(TASK): Extract the text of each entry below exactly, leaving every image behind.

** START MATERIAL SHOWN **

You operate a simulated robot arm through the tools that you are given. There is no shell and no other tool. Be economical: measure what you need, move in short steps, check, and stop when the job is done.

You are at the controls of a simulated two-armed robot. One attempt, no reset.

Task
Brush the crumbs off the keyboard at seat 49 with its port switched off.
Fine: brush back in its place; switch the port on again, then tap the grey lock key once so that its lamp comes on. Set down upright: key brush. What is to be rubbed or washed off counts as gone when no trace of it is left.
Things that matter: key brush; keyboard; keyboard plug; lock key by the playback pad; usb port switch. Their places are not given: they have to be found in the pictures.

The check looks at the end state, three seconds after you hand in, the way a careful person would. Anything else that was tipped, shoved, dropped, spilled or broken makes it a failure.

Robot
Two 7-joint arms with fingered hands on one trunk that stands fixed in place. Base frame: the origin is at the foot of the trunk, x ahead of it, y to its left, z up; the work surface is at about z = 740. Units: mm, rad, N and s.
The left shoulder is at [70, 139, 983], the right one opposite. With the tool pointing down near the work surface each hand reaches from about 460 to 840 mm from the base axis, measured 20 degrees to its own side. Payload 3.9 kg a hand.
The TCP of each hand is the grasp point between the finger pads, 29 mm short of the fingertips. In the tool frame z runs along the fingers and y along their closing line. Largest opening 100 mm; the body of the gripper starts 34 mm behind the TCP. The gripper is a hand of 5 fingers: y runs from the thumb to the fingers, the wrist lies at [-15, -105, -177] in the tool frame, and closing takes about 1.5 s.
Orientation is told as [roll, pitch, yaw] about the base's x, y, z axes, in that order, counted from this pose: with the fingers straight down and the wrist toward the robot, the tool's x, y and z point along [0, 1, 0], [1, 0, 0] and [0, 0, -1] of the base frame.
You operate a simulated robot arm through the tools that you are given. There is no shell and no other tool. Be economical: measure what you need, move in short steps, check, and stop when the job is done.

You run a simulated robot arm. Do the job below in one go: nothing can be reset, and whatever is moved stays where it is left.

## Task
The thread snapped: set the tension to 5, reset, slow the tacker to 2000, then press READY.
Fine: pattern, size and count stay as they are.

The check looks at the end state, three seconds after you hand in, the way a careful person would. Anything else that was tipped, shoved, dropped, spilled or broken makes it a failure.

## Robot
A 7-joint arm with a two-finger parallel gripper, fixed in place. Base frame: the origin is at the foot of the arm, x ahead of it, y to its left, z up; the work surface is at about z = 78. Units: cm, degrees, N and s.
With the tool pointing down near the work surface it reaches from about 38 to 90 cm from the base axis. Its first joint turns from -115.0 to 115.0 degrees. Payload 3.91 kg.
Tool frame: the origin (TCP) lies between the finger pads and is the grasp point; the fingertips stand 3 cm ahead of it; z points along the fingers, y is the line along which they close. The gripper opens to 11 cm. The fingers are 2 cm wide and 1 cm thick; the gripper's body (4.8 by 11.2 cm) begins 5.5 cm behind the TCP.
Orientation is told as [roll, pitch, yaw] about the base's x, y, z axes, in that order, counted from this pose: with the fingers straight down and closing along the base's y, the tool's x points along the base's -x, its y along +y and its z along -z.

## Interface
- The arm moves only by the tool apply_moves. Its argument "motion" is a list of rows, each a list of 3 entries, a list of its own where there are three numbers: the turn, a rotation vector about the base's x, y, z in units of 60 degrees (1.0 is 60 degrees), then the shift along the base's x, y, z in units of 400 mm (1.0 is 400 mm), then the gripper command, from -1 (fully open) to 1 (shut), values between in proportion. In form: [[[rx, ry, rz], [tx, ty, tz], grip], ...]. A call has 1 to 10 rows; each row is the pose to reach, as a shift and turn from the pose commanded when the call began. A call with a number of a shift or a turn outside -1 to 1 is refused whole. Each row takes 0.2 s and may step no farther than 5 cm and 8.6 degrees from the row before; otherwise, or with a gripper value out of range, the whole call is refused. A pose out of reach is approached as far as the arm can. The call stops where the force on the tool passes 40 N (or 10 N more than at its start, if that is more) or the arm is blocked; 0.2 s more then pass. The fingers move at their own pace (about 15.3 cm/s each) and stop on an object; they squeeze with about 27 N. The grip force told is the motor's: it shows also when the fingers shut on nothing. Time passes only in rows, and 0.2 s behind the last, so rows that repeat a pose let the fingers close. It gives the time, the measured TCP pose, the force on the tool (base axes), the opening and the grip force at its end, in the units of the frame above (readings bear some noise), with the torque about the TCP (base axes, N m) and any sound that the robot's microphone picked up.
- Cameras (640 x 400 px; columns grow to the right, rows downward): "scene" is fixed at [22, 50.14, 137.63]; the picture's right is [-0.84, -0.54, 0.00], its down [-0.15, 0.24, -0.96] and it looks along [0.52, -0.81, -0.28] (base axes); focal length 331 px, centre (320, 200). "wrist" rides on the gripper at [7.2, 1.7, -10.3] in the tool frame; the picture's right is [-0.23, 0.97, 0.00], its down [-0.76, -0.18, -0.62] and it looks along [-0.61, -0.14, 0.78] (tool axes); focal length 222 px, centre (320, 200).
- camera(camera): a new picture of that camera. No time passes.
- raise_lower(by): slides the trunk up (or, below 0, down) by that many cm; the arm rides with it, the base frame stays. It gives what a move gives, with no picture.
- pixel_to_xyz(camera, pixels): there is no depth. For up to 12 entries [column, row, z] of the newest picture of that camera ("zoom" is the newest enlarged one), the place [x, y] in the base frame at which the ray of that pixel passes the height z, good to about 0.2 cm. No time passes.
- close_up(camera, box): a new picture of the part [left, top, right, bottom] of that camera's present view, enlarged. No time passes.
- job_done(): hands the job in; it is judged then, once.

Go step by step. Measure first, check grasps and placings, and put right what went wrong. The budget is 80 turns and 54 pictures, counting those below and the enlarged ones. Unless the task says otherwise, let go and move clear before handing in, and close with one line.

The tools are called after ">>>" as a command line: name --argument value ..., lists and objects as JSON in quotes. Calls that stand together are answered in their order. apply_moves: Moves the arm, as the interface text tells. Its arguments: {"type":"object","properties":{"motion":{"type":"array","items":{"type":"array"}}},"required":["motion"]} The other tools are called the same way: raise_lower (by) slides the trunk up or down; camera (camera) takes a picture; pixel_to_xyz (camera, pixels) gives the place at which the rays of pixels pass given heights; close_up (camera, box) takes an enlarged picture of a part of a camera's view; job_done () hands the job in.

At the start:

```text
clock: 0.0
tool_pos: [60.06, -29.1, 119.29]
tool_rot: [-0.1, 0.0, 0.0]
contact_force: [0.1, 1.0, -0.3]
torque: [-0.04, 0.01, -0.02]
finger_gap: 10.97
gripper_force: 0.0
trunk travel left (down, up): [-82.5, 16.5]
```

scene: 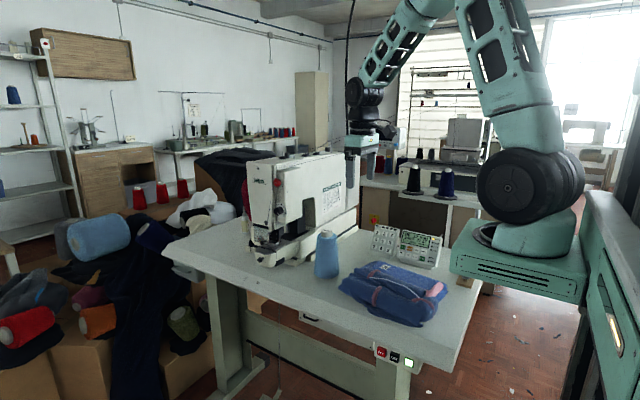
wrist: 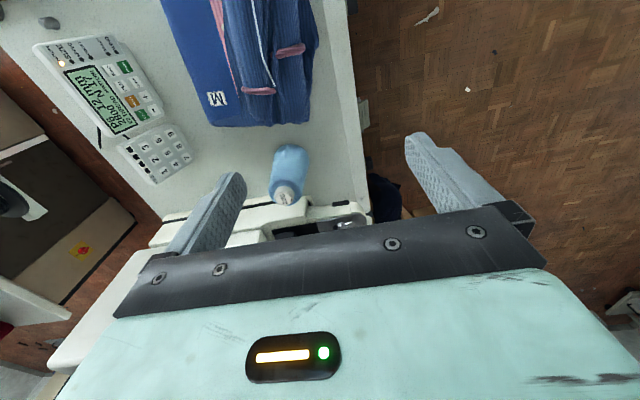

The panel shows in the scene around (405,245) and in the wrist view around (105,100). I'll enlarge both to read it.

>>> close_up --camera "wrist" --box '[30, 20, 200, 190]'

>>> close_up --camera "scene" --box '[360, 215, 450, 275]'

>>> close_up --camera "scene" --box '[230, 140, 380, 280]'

** END MATERIAL SHOWN **

(TASK RESPONSE):
You operate a simulated robot arm through the tools that you are given. There is no shell and no other tool. Be economical: measure what you need, move in short steps, check, and stop when the job is done.

You are at the controls of a simulated two-armed robot. One attempt, no reset.

Task
Brush the crumbs off the keyboard at seat 49 with its port switched off.
Fine: brush back in its place; switch the port on again, then tap the grey lock key once so that its lamp comes on. Set down upright: key brush. What is to be rubbed or washed off counts as gone when no trace of it is left.
Things that matter: key brush; keyboard; keyboard plug; lock key by the playback pad; usb port switch. Their places are not given: they have to be found in the pictures.

The check looks at the end state, three seconds after you hand in, the way a careful person would. Anything else that was tipped, shoved, dropped, spilled or broken makes it a failure.

Robot
Two 7-joint arms with fingered hands on one trunk that stands fixed in place. Base frame: the origin is at the foot of the trunk, x ahead of it, y to its left, z up; the work surface is at about z = 740. Units: mm, rad, N and s.
The left shoulder is at [70, 139, 983], the right one opposite. With the tool pointing down near the work surface each hand reaches from about 460 to 840 mm from the base axis, measured 20 degrees to its own side. Payload 3.9 kg a hand.
The TCP of each hand is the grasp point between the finger pads, 29 mm short of the fingertips. In the tool frame z runs along the fingers and y along their closing line. Largest opening 100 mm; the body of the gripper starts 34 mm behind the TCP. The gripper is a hand of 5 fingers: y runs from the thumb to the fingers, the wrist lies at [-15, -105, -177] in the tool frame, and closing takes about 1.5 s.
Orientation is told as [roll, pitch, yaw] about the base's x, y, z axes, in that order, counted from this pose: with the fingers straight down and the wrist toward the robot, the tool's x, y and z point along [0, 1, 0], [1, 0, 0] and [0, 0, -1] of the base frame.
You operate a simulated robot arm through the tools that you are given. There is no shell and no other tool. Be economical: measure what you need, move in short steps, check, and stop when the job is done.

You run a simulated robot arm. Do the job below in one go: nothing can be reset, and whatever is moved stays where it is left.

## Task
The thread snapped: set the tension to 5, reset, slow the tacker to 2000, then press READY.
Fine: pattern, size and count stay as they are.

The check looks at the end state, three seconds after you hand in, the way a careful person would. Anything else that was tipped, shoved, dropped, spilled or broken makes it a failure.

## Robot
A 7-joint arm with a two-finger parallel gripper, fixed in place. Base frame: the origin is at the foot of the arm, x ahead of it, y to its left, z up; the work surface is at about z = 78. Units: cm, degrees, N and s.
With the tool pointing down near the work surface it reaches from about 38 to 90 cm from the base axis. Its first joint turns from -115.0 to 115.0 degrees. Payload 3.91 kg.
Tool frame: the origin (TCP) lies between the finger pads and is the grasp point; the fingertips stand 3 cm ahead of it; z points along the fingers, y is the line along which they close. The gripper opens to 11 cm. The fingers are 2 cm wide and 1 cm thick; the gripper's body (4.8 by 11.2 cm) begins 5.5 cm behind the TCP.
Orientation is told as [roll, pitch, yaw] about the base's x, y, z axes, in that order, counted from this pose: with the fingers straight down and closing along the base's y, the tool's x points along the base's -x, its y along +y and its z along -z.

## Interface
- The arm moves only by the tool apply_moves. Its argument "motion" is a list of rows, each a list of 3 entries, a list of its own where there are three numbers: the turn, a rotation vector about the base's x, y, z in units of 60 degrees (1.0 is 60 degrees), then the shift along the base's x, y, z in units of 400 mm (1.0 is 400 mm), then the gripper command, from -1 (fully open) to 1 (shut), values between in proportion. In form: [[[rx, ry, rz], [tx, ty, tz], grip], ...]. A call has 1 to 10 rows; each row is the pose to reach, as a shift and turn from the pose commanded when the call began. A call with a number of a shift or a turn outside -1 to 1 is refused whole. Each row takes 0.2 s and may step no farther than 5 cm and 8.6 degrees from the row before; otherwise, or with a gripper value out of range, the whole call is refused. A pose out of reach is approached as far as the arm can. The call stops where the force on the tool passes 40 N (or 10 N more than at its start, if that is more) or the arm is blocked; 0.2 s more then pass. The fingers move at their own pace (about 15.3 cm/s each) and stop on an object; they squeeze with about 27 N. The grip force told is the motor's: it shows also when the fingers shut on nothing. Time passes only in rows, and 0.2 s behind the last, so rows that repeat a pose let the fingers close. It gives the time, the measured TCP pose, the force on the tool (base axes), the opening and the grip force at its end, in the units of the frame above (readings bear some noise), with the torque about the TCP (base axes, N m) and any sound that the robot's microphone picked up.
- Cameras (640 x 400 px; columns grow to the right, rows downward): "scene" is fixed at [22, 50.14, 137.63]; the picture's right is [-0.84, -0.54, 0.00], its down [-0.15, 0.24, -0.96] and it looks along [0.52, -0.81, -0.28] (base axes); focal length 331 px, centre (320, 200). "wrist" rides on the gripper at [7.2, 1.7, -10.3] in the tool frame; the picture's right is [-0.23, 0.97, 0.00], its down [-0.76, -0.18, -0.62] and it looks along [-0.61, -0.14, 0.78] (tool axes); focal length 222 px, centre (320, 200).
- camera(camera): a new picture of that camera. No time passes.
- raise_lower(by): slides the trunk up (or, below 0, down) by that many cm; the arm rides with it, the base frame stays. It gives what a move gives, with no picture.
- pixel_to_xyz(camera, pixels): there is no depth. For up to 12 entries [column, row, z] of the newest picture of that camera ("zoom" is the newest enlarged one), the place [x, y] in the base frame at which the ray of that pixel passes the height z, good to about 0.2 cm. No time passes.
- close_up(camera, box): a new picture of the part [left, top, right, bottom] of that camera's present view, enlarged. No time passes.
- job_done(): hands the job in; it is judged then, once.

Go step by step. Measure first, check grasps and placings, and put right what went wrong. The budget is 80 turns and 54 pictures, counting those below and the enlarged ones. Unless the task says otherwise, let go and move clear before handing in, and close with one line.

The tools are called after ">>>" as a command line: name --argument value ..., lists and objects as JSON in quotes. Calls that stand together are answered in their order. apply_moves: Moves the arm, as the interface text tells. Its arguments: {"type":"object","properties":{"motion":{"type":"array","items":{"type":"array"}}},"required":["motion"]} The other tools are called the same way: raise_lower (by) slides the trunk up or down; camera (camera) takes a picture; pixel_to_xyz (camera, pixels) gives the place at which the rays of pixels pass given heights; close_up (camera, box) takes an enlarged picture of a part of a camera's view; job_done () hands the job in.

At the start:

```text
clock: 0.0
tool_pos: [60.06, -29.1, 119.29]
tool_rot: [-0.1, 0.0, 0.0]
contact_force: [0.1, 1.0, -0.3]
torque: [-0.04, 0.01, -0.02]
finger_gap: 10.97
gripper_force: 0.0
trunk travel left (down, up): [-82.5, 16.5]
```

scene: 
wrist: 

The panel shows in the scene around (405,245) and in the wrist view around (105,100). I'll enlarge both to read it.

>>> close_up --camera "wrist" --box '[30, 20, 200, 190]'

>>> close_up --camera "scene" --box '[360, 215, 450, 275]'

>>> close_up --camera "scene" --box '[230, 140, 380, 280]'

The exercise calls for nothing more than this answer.